La crisis de la Semana Santa de 1987 comenzó el fin del idilio con la "primavera democrática" alfonsinista. Fue una crisis política extraordinaria que desató una gran movilización popular, que por un lado, se plantó en defensa de las libertades democráticas, y por el otro, apuntó directamente contra los cuarteles y las FF.AA. En esta Semana Santa quedaron expuestos los límites insalvables de la política democrática burguesa para resolver el problema del genocidio, porque quien está en el banquillo de los acusados es el mismísimo Estado capitalista. El radicalismo siempre argumentó que se estaba gestando un golpe militar y que no había fuerza en la sociedad para detenerlo. Sostienen que su gobierno estaba condicionado por la amenaza golpista siempre latente. La realidad es que las FF.AA. estaban debilitadas y desprestigiadas para dar un golpe y presionaban sobre el gobierno radical a sabiendas de que cedería a sus demandas.
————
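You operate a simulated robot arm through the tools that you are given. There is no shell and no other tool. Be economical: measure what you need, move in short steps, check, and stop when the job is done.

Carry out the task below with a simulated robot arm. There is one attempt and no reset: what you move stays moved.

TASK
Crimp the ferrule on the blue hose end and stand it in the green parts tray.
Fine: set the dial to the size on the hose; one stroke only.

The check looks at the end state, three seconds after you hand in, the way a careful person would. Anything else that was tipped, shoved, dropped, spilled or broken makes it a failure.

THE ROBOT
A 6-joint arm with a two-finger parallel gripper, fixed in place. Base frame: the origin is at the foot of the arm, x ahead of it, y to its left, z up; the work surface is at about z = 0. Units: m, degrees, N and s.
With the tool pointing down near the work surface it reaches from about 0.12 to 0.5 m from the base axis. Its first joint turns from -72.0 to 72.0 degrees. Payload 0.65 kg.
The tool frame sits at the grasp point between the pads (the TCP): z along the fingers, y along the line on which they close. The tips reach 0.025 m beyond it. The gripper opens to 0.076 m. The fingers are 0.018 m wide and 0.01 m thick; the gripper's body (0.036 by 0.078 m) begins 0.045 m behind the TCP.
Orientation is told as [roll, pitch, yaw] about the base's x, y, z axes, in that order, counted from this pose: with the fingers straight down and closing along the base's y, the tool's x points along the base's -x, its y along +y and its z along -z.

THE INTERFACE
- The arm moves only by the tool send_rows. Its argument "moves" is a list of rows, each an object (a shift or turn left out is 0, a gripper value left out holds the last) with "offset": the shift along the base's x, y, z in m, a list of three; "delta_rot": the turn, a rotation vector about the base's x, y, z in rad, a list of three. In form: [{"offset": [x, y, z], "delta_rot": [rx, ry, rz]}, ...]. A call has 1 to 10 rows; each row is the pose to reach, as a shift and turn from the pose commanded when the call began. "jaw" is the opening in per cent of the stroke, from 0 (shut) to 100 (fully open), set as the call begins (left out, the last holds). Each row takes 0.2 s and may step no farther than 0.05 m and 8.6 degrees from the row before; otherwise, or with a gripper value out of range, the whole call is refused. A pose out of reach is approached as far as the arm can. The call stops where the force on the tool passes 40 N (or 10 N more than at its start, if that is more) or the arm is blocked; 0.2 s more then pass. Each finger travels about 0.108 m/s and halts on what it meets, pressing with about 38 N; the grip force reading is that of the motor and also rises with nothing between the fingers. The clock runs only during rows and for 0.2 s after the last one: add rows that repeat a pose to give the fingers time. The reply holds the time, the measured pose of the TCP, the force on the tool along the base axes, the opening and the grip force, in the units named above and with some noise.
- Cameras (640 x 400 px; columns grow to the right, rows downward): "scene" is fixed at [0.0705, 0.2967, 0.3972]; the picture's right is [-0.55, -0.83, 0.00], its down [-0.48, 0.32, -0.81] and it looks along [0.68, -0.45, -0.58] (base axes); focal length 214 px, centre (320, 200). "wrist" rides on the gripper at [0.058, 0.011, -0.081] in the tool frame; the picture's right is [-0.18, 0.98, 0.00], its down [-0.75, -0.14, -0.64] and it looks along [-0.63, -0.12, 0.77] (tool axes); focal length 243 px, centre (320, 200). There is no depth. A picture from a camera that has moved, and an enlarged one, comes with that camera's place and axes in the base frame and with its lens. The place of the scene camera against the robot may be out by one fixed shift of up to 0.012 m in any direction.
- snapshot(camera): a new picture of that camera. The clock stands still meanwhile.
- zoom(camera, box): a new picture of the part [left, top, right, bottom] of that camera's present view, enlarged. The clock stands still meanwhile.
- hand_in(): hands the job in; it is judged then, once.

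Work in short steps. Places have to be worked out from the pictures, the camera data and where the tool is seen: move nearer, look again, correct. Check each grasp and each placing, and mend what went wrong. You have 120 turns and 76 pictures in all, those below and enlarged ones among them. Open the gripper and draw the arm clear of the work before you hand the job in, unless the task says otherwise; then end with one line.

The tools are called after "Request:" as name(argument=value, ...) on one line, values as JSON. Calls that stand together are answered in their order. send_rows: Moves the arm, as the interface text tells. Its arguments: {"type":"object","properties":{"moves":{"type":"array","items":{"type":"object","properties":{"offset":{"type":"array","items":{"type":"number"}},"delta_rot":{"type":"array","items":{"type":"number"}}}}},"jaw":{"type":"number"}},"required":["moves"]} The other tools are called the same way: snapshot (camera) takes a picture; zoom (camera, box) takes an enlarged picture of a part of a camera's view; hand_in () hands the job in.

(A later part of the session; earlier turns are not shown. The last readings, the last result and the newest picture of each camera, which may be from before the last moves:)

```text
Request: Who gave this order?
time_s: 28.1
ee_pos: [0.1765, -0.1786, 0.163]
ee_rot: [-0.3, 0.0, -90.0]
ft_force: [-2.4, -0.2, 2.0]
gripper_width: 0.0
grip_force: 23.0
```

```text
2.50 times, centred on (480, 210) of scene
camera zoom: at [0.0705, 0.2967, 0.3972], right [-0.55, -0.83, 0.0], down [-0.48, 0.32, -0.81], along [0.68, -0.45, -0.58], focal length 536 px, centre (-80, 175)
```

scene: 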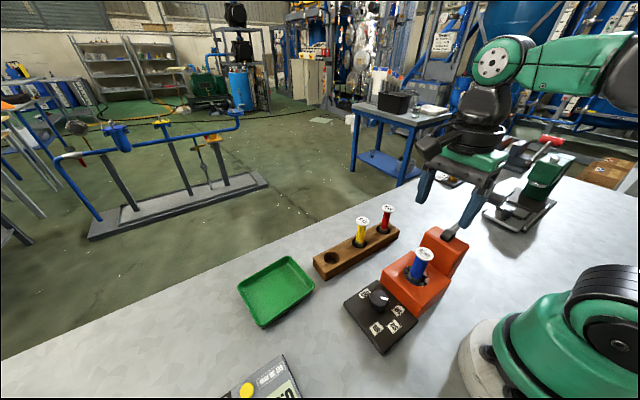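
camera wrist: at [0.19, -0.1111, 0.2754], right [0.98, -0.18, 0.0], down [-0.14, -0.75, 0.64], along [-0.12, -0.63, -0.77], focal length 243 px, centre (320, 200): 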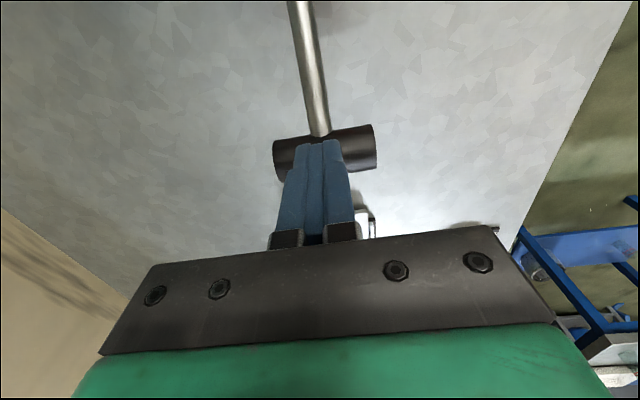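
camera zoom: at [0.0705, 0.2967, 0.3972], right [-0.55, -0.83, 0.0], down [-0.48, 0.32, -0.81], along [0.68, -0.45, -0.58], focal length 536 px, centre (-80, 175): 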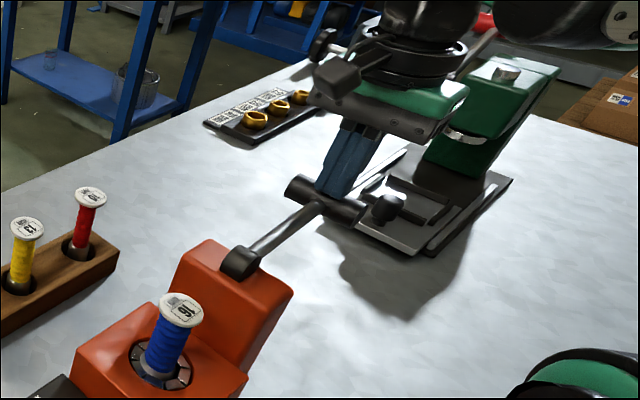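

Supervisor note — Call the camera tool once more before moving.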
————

El alfonsinismo que se planteaba como una variante progresista y socialdemocratizada de un partido que había colaborado con la dictadura genocida, perdió su ángel. La característica central del radicalismo fue la capitulación frente a todas y cada una de las presiones que los factores de poder heredados del genocido le plantearon, con al argumento de defender la débil institucionalidad democrática. El gobierno de Raúl Alfonsín pactó para “salvar” a la democracia con los que se levantaron contra ella o fueron parte del genocidio. La UCR conducida por el Movimiento de Renovación y Cambio fue la pionera del Pacto de Impunidad con los genocidas y sus cómplices civiles (la condición institucional para llevar adelante el plan de salvataje de las FF.AA.) que caracterizó a la democracia argentina (aunque los K hayan anulado ambas leyes radicales).